GIVEN EXERCISE:
Retype the material below. Keep every word exactly as it is.

★ ★ ★ ★ ★ ★ ★

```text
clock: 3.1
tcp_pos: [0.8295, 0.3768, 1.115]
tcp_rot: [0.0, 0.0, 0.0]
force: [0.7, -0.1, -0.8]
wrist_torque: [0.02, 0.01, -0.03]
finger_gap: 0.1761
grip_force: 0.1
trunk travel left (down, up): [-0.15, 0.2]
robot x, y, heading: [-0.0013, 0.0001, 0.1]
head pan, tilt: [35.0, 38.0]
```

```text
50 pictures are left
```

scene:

★ ★ ★ ★ ★ ★ ★

WRITTEN RESPONSE:
```text
clock: 3.1
tcp_pos: [0.8295, 0.3768, 1.115]
tcp_rot: [0.0, 0.0, 0.0]
force: [0.7, -0.1, -0.8]
wrist_torque: [0.02, 0.01, -0.03]
finger_gap: 0.1761
grip_force: 0.1
trunk travel left (down, up): [-0.15, 0.2]
robot x, y, heading: [-0.0013, 0.0001, 0.1]
head pan, tilt: [35.0, 38.0]
```

```text
50 pictures are left
```

scene:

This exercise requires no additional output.